===== Passage shown

Movie night: Korean Movie Extravaganza

Day 44. 95,500 words.

On Saturday I once again travelled to the Old Fahrenheit Place to meet up with dreameling, The Pas and – in this instance – Mr. Kalakukkos[1] for a movie night. The theme of the night’s movie selection was “Korea”.

[1] Look, we all have more nicknames than we need, okay? But it’s fine. We’re fine.

We entertained ourselves during The Pas’s many, many cigarette breaks, and while we waited for food and / or Mr. Kalakukkos to arrive, watching these cartoons. They were about True Korea, admittedly, not Korea. But they were surreal and disturbingly funny.

What followed was a very interesting set of movies unified by some great action and filming techniques, as well as some other things that were less immediately obvious, like Harry Potter references and bleakly regimented and law-abiding character tropes.

 

1: Train to Busan

This movie, which sounded like a war-era drama-tragedy[2], turned into a straight-up zombie movie quicker than you could say “watch out for that deer”. In an opening with amusing similarities to Scouts Guide to the Zombie Apocalypse, the whole thing starts with a temporary roadkill. And it unfolds from there, dramatically fast and extraordinarily brutal.

[2] I would have been concerned, except this is Mr. Fahrenheit we’re talking about.

Easily the unexpected treasure in this movie was Dong-seok Ma, who was apparently the main actor’s personal trainer and was given his role in the movie as a friendly gesture. His bio somewhat backs this up but it doesn’t matter. He was brilliant.

busan1

“Are you prepared for fast zombies, or did you skip leg day?”

Of course we had the classic horror movie trope of the neglectful dad with struggling marriage, doing his best to get across country with his daughter to reunite with his wife, but that was a pretty minor part of the story. We had other delightful zombie-fodder in the shape of railway employees, school kids, army guys, and travelling businessmen. And a truly unprecedented sequence of stupid dick moves by panic-ridden members of the general public, which resulted in short-lived but glorious scenes of carnage.

busan2

Most of it, it has to be said, the work of this cunt here. Keep an eye on him.

For a statement on the general selfishness and frailty of the human condition and society in general, it was entertaining viewing. Goddamn excellent cinematography, and some of the nicest ‘fast-zombie’ characterisation and movement I’ve seen. I know a lot of people have issues with fast zombies, but I don’t mind them. Slow zombies are kind of dull.

busan3

These ones were not dull.

Highly recommended if you’re not completely over the zombie apocalypse trend of the past ten years yet.

 

2: The Villainess

This movie had even more great action, including a nice Doom / Hardcore Henry opening sequence that was straight out of Lucas Thorn’s Assassin of Dragonclaw. It was, on the other hand, extremely confusing.

villainess1

You could just sit and watch the action sequences and enjoy it, but attempting to put together the plot was a bona fide Pas-buster. Our own ‘The’ Pas broke after about 45 minutes and just sat there laugh-crying into his jallu.

As near as I can tell, the plot went something like this:

A girl and her father are involved in some sort of shady dealings. The dad finds a jewel called ‘the white oval’, although that might have been bad subtitling. The dad is then killed by an organised crime ring and the girl, who was hiding under the bed watching, is found and adopted by Scarface. She is trained and initiated into the crime ring, although it seems as though she is on a mission – endorsed by the crime ring – to find the people responsible for killing her father. She marries, or pretend-marries, Scarface. Scarface later dies. The girl, while on a rampage through some sort of crime warehouse, is caught by some syndicate of assassins and taken to brainwashing school where she is taught to be a sort of Black Widow character like all the other girls in the school.

==========
===== Excerpted records

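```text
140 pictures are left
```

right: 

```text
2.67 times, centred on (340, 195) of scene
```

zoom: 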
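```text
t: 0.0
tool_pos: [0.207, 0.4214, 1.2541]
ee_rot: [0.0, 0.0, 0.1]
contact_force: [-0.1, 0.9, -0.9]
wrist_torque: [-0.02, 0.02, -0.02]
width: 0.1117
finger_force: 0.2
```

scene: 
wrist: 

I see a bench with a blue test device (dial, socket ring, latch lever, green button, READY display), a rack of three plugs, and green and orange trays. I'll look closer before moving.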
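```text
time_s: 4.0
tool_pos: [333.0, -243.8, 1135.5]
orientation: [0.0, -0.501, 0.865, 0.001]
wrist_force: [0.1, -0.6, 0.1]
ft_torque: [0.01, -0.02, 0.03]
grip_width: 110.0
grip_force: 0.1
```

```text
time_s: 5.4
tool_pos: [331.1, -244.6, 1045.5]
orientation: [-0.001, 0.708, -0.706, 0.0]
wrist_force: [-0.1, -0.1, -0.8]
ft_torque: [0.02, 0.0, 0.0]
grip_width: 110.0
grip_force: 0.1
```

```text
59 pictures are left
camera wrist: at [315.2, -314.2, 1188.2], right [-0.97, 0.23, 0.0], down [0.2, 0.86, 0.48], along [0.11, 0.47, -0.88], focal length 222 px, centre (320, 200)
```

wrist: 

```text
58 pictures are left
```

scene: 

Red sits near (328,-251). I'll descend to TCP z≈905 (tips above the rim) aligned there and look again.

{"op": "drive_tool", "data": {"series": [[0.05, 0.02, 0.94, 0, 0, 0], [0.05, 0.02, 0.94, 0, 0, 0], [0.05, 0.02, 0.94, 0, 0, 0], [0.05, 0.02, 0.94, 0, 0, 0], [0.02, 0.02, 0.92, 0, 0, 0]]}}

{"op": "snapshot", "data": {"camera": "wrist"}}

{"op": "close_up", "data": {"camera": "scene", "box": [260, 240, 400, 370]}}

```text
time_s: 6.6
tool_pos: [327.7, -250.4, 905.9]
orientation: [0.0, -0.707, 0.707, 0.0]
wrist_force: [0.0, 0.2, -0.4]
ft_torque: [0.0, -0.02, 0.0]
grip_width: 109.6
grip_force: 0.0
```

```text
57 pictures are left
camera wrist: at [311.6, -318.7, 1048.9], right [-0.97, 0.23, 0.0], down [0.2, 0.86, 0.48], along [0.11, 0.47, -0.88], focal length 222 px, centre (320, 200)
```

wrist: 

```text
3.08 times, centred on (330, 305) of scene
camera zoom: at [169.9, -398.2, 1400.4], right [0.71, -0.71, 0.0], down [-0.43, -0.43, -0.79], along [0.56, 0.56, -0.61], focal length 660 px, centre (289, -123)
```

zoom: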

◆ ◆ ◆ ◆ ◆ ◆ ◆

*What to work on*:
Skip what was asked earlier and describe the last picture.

==========

*What to work on*:
Produce the text that comes next in the passage shown.

*Output*:
villainess3

This is the school. Just to break up the wall of text.

She is pregnant and the syndicate hold her baby as insurance. She is released at the end of her training and is required to give ten years’ service before being allowed to live her own life. She moves in next door to Creepysmile, who is one of the surveillance desk-jockeys for the syndicate and is now her handler although he doesn’t tell her he works for the syndicate and she doesn’t tell him. They eventually fall in love and get married. On her wedding day she is sent on another mission (she’s been on a few by now) and her target turns out to be Scarface. She hesitates and he gets away. Then some more action scenes happen and she finally has a showdown with Scarface and he is revealed as her father’s true killer, then she kills him and then gets arrested I think.

All of this, incidentally, happens in jumbled-up order through my favourite narrative devices, the flashback and the flashback-within-flashback.

villainess2

The Wikipedia page has the plot in more detail, I don’t have the will to live to figure out whether I was in the ballpark or not. Being drunk didn’t help.

Anyway, it was a lot of fun and really cool to watch. Confusing as Hell, but very cool.

 

3: Okja

After a break to order pizzas, get Mr. Fahrenheit Jr. into bed and watch half of Grimsby on Netflix[3], we sat back down to our last movie of the night.

[3] I may review this once I finish watching it, if I ever do; we were drunk enough to be highly amused by it but it is essentially just a new Borat, Sacha Baron Cohen is a master of the too-far, oh-God-no grade of low-brow humour and it’s good for a guilty chortle.

Okja was a strange movie, as you might expect bizarro actors such as Tilda Swinton and Jake Gyllenhaal to take part in. Again, it was gorgeously shot and edited, the action and motion sequences were handled amazingly, and overall it was a very entertaining movie. Easily my favourite of the night.

okja1

Does she even make normal movies? Come to think of it, why would you?

Okja is a “super pig”, one of a new breed intended to lower carbon footprints, solve world hunger, and “taste fucking delicious”. The movie is a touching story about the super pig and the young girl who has raised her and is her best friend. Also there are hilarious animal rights activists, a TV zoologist, corporate businessfolk, and really disturbing glimpses into the psychotic minds of all of the above.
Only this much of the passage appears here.